New Jersey isn’t called the “Garden State” for nothing. The Rutgers New Jersey Agricultural Experiment Station (NJAES) has just created a strawberry so tasty they patented it. Agricultural agent and Rutgers Professor Bill Hlubik spent 10 years working alongside a food scientist, plant biologist, and other agricultural agents in order to perfect the popular berry. The research team’s final product was developed, released, and dubbed the new “Rutgers Scarlet” strawberry.

"In developing something that will ship well, sometimes you have a little loss of flavor," Hlubik said in a press release. "Our goal was to develop a sweet and juicy Jersey strawberry with exceptional flavor that would encourage more people to search it out and buy local."

It was the state’s farmers that got together and asked the NJAES to create a strawberry, and a long list of other plant varieties, so delicious to consumers it had the power to draw more customers back to local markets and pick-your-own farms. The fruit was also developed to be eaten soon after it is picked and not shipped cross country to other states — this way New Jersey will have a monopolized strand of strawberry. It takes years to identify and select the right type qualities for plants, and the NJAES plans on rolling out a new line of genetically modified tomatoes, asparagus, and squash to improve taste and appearance for the coming harvest seasons.
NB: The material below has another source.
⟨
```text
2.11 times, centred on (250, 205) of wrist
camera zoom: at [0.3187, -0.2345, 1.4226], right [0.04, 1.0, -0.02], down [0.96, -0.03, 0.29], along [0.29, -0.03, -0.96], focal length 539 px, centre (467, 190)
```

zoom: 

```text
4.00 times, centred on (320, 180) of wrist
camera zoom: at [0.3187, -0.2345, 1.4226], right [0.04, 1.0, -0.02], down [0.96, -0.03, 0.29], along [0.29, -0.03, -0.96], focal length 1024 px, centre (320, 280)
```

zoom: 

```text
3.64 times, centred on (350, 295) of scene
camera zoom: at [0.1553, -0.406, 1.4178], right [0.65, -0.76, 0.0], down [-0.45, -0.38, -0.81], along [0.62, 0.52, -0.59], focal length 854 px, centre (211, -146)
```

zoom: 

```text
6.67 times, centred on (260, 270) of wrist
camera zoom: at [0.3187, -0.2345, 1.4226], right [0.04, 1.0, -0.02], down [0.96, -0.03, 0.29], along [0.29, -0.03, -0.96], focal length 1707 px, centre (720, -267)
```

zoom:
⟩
"You are always looking for something bigger, with more flavor and more eye appeal for the customer," said South Brunswick farmer Bob Von Thun, who runs a family operated farm and has been working with the experiment station to test the new strawberry plant. "We are looking for something that is going to be really flavorful and make people say, 'Wow, why did I ever bother with strawberries from the supermarket?' When you eat a Jersey strawberry picked that day, compared to a California strawberry that was probably picked three weeks ago, there is a huge difference."

In improving taste, these agriculture experts may also increase strawberry consumption. Harvard scientists studied strawberries and blueberries for over 18 years and found out of the 93,600 women they tracked, those who ate the most were 34 percent less likely to suffer a heart attack than those who ate less. By just eating three or more servings of the bright red and blue berries each week could cut a woman’s risk of heart attack later in life.

Its carefully balanced levels of sweetness and acidity are what set the scarlet strawberry apart, according to professor and agricultural agent for Rutgers Cooperative Extension Peter Nitzsche. Designing the new breed took several years in order to identify and select the ideal characteristics to give it desirable taste, texture, and pigment. Unfortunately, these perfect red berries will be scarce, so strawberry lovers might have to wait next year for the official taste test. This spring, the Rutgers Scarlet was grown a limited quantity but is expected to be more widely available next year for customers to consume locally.

"Since developing better flavor was the top priority, the Rutgers Scarlet strawberry has undergone hundreds of formal and informal taste tests," Nitzsche said. "If you have something that is only sweet, it can be bland, but the combined sweetness and acidity is what really creates that excitement on your tongue."